That was the theory, but it ran straight into the reality that most of the time “throwaway prototyping code” gets shipped straight to production and never updated, because it’s addressing real needs right now and there’s no time to fix it because a dozen other feature requests and support issues have arrived in the meantime.
The quip that “there’s nothing more permanent than a temporary solution” has been a truism of software engineering since long before AI arrived on the scene, vibe coding is just making the problem much worse.
The dirty secret of a huge amount of "production code", i.e. code that is in production right now servicing enterprise needs, is that it's written with the care and understanding of typical throwaway code. It's not a new problem. Ball of mud architectures are everywhere, prototypes becoming permanent are common, understanding is low (especially if the original author has left or switched teams), but teams muddle through with the super powers of being able to ship ongoing patch fixes, code review, automated testing, and sometimes even writing code with professional care and forming little oases of quality.

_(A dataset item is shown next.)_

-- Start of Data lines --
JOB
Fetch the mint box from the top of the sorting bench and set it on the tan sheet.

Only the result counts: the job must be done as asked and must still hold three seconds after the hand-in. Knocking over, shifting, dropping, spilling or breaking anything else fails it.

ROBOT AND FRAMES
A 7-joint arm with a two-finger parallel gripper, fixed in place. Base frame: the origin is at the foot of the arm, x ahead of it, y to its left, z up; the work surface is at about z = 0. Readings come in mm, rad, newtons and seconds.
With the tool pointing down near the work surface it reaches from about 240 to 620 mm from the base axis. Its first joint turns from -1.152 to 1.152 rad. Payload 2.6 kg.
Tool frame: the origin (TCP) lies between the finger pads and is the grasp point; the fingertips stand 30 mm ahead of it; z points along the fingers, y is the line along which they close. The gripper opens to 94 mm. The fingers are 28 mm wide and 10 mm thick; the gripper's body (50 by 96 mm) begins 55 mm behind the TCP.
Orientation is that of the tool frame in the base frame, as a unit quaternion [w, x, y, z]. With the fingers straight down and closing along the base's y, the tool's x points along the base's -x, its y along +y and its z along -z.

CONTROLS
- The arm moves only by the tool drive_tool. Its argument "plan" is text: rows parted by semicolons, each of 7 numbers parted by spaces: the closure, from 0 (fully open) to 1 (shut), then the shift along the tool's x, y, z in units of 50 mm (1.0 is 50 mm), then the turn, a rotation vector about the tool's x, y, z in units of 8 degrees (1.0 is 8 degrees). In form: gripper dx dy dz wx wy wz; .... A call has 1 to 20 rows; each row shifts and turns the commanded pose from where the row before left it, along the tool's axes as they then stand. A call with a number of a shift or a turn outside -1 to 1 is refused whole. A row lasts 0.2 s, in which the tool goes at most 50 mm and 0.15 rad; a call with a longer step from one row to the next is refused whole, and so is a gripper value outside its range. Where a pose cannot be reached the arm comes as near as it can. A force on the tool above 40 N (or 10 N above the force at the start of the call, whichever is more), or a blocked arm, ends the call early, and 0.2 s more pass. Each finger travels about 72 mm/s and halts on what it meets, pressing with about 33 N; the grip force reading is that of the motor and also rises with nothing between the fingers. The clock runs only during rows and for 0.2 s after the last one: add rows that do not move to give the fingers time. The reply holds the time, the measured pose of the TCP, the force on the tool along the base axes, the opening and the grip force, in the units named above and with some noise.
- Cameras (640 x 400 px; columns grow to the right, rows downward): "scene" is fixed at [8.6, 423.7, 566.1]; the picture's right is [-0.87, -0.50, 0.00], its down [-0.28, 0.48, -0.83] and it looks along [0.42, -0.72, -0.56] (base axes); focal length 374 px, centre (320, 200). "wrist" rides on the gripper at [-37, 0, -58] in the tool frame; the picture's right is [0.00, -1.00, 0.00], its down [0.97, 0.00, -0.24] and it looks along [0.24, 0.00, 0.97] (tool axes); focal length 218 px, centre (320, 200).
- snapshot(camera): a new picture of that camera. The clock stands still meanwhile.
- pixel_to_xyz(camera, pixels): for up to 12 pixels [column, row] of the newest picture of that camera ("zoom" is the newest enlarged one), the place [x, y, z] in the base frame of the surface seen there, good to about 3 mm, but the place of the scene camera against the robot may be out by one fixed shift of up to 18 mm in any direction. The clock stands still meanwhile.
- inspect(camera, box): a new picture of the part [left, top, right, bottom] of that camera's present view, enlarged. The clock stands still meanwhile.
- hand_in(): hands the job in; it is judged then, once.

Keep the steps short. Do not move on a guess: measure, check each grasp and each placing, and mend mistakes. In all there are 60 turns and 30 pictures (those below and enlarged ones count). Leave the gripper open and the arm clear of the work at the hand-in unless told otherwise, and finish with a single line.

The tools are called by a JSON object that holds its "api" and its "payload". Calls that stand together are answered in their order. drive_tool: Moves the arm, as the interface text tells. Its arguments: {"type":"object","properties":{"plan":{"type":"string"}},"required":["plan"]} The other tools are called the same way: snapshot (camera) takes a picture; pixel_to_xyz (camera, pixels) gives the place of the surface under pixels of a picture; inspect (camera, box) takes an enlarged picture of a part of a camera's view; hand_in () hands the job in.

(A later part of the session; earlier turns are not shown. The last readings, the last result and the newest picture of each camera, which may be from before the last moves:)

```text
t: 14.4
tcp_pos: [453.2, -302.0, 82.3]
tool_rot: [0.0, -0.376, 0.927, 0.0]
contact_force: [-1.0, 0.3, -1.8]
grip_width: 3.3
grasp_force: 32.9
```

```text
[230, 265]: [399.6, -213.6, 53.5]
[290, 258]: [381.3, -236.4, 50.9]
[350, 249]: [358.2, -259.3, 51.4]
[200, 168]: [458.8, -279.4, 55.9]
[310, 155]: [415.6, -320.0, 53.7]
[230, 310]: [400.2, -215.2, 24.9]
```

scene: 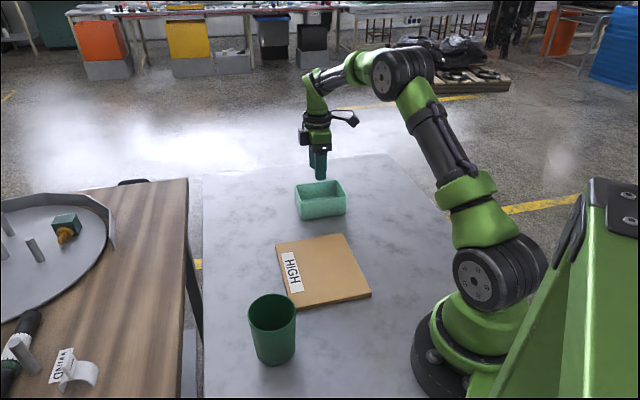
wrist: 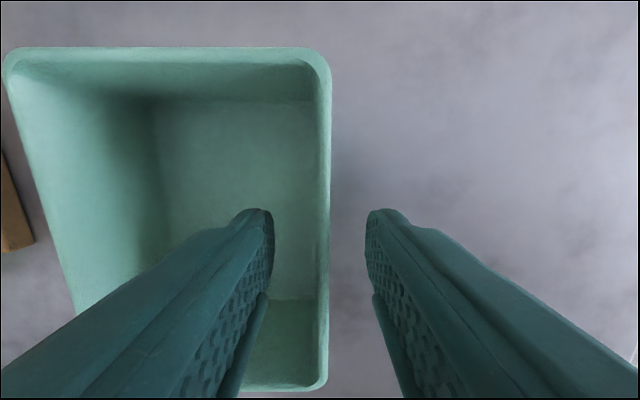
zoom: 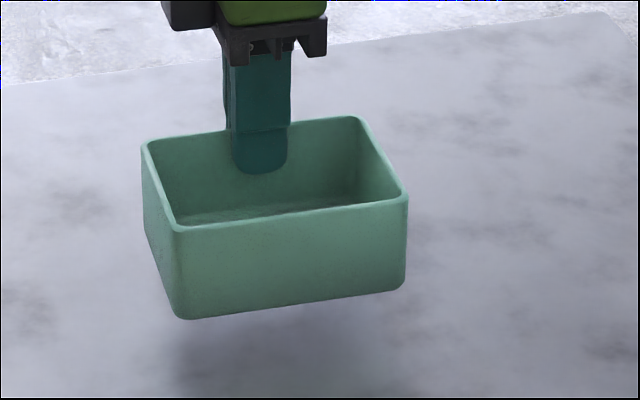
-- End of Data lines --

I'm mildly optimistic that vibe coding won't make the problems that much worse and can actually lift the standards of quality in some cases. In my own personal careless / throwaway bash scripts, I've been using AI for them more and more, but I also notice that it puts more care into them than I otherwise would have with respect to things like error checking, friendlier help and other options, progress echos, and comments. AI tools still have a ways to go on larger projects though, and hallucinations seem particularly bad when it comes to foreign library bindings...
Why do people think it means we can write enterprise applications without understanding the code/specifications?